THE FOSSIL FUEL FREE CITIES TOOLKIT
Once your city has endorsed the Fossil Fuel Non-Proliferation Treaty, there are several actions you can campaign for and implement to remove the social license of the fossil fuel industry, accelerate social tipping points for climate stability and make your cities fossil fuel free.
Choose the actions that make the most sense in your local contexts and where there is most energy and momentum. We have indicated which regions actions are appropriate for – for Global North and Global South cities, or all cities.
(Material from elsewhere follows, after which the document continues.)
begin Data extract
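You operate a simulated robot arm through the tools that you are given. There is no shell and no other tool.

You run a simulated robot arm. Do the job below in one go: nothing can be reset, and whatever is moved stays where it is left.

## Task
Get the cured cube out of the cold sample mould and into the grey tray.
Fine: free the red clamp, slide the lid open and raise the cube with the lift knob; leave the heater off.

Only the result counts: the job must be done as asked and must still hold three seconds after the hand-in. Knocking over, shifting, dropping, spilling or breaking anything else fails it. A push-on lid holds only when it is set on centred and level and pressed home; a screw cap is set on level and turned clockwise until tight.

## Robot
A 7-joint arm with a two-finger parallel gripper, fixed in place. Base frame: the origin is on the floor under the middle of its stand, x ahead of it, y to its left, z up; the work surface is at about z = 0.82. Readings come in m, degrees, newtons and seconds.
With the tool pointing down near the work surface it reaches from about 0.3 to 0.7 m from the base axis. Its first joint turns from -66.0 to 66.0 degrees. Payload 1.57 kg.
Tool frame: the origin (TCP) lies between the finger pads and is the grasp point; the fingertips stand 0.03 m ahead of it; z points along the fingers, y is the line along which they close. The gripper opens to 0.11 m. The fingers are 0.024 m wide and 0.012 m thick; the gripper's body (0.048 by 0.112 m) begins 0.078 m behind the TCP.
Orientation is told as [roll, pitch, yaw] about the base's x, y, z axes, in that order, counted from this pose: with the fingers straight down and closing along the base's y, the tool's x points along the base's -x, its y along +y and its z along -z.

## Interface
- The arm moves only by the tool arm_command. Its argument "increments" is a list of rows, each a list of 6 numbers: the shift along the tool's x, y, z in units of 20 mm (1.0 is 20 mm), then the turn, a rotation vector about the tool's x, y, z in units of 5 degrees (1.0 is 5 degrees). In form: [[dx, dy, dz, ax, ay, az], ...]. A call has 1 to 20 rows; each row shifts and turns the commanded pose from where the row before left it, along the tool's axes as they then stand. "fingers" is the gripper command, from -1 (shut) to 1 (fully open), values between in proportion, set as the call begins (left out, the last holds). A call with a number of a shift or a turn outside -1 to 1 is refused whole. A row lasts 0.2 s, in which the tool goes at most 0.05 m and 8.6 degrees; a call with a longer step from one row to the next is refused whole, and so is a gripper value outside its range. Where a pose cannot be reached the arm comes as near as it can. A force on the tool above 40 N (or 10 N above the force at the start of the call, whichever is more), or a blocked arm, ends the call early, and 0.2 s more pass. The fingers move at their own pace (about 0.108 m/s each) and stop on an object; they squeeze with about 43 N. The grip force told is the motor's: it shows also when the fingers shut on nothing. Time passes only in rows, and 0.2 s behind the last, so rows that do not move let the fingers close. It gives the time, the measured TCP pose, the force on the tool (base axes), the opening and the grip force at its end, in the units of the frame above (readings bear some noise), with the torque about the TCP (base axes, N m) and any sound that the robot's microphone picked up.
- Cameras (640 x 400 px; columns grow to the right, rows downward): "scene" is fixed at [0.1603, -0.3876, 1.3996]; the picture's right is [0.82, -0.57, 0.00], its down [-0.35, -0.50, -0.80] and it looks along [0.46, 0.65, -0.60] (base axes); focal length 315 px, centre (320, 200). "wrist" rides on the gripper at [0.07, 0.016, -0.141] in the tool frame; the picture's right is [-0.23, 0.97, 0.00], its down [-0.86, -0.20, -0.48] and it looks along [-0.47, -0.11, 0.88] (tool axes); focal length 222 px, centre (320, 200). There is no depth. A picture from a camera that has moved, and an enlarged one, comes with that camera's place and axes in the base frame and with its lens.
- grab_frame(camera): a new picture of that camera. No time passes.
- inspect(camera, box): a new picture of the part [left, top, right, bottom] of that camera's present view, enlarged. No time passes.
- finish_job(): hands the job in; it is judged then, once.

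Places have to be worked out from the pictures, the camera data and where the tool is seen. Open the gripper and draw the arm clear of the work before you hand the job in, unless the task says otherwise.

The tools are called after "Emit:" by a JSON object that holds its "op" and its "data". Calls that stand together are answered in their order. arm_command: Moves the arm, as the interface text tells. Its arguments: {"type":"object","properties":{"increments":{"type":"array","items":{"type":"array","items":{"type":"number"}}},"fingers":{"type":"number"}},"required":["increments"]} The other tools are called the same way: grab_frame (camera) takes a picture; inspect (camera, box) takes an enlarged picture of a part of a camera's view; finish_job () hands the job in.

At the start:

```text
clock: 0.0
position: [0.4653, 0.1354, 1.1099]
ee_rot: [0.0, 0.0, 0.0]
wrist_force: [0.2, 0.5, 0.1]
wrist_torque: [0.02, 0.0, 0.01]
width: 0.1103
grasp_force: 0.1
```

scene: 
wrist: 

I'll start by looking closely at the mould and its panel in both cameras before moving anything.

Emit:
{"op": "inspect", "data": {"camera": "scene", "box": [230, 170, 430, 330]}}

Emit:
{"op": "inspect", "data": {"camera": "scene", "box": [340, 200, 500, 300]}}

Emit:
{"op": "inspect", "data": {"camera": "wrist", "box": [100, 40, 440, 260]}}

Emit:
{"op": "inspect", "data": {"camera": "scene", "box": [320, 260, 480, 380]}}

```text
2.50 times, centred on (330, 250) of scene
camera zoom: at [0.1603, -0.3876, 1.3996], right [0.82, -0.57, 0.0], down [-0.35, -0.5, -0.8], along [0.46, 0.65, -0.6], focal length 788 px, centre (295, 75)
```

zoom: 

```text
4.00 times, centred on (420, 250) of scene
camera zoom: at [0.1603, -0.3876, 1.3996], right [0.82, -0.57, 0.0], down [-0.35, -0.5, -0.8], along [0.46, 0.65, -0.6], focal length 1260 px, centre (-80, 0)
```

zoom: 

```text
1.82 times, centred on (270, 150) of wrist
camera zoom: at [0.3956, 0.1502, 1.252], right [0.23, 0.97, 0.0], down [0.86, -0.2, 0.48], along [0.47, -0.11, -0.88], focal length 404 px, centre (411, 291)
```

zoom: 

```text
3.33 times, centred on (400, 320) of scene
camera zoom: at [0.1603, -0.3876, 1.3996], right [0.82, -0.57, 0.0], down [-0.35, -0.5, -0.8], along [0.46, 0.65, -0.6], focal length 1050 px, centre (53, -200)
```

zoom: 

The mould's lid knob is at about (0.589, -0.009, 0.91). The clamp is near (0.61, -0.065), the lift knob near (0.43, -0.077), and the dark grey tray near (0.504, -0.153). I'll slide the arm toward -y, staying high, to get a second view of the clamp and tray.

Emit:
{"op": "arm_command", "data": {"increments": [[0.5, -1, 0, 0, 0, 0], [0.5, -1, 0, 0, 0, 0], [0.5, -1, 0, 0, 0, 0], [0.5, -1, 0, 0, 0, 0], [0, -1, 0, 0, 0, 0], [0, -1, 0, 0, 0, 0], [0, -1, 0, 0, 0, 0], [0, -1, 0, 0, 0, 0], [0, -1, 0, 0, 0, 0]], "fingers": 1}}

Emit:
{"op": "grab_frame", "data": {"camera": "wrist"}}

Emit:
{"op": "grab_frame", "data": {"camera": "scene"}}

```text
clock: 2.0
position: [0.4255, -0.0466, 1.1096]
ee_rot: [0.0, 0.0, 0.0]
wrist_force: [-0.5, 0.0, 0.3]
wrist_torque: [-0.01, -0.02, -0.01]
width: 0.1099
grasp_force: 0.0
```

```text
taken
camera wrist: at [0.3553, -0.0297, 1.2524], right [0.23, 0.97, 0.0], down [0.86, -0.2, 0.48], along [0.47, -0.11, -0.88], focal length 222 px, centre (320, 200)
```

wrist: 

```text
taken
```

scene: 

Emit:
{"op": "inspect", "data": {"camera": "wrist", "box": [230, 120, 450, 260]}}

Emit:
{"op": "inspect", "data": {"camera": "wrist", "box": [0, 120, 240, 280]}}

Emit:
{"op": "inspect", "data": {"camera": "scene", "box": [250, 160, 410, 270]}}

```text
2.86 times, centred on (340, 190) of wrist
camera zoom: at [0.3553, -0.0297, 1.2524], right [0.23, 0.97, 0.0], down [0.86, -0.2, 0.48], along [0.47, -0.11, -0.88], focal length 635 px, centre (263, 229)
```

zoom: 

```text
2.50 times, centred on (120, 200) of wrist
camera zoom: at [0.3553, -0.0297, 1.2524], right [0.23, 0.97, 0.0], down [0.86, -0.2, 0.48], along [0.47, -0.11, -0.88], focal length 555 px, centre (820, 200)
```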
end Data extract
AMPLIFY YOUR MESSAGE TO GROW THE NUMBER OF FOSSIL FUEL FREE CITIES
Make a press release, write an op-ed or a letter to the editor, promote on social media, get local media to cover the campaign, make a video of the campaigners and city councillors who put forward the winning motion, share the treaty video, organize a press conference, ask your city councillor to promote the city endorsement in their community newsletter, do all you can to amplify the successful treaty campaign in your city and inspire other cities to join the movement.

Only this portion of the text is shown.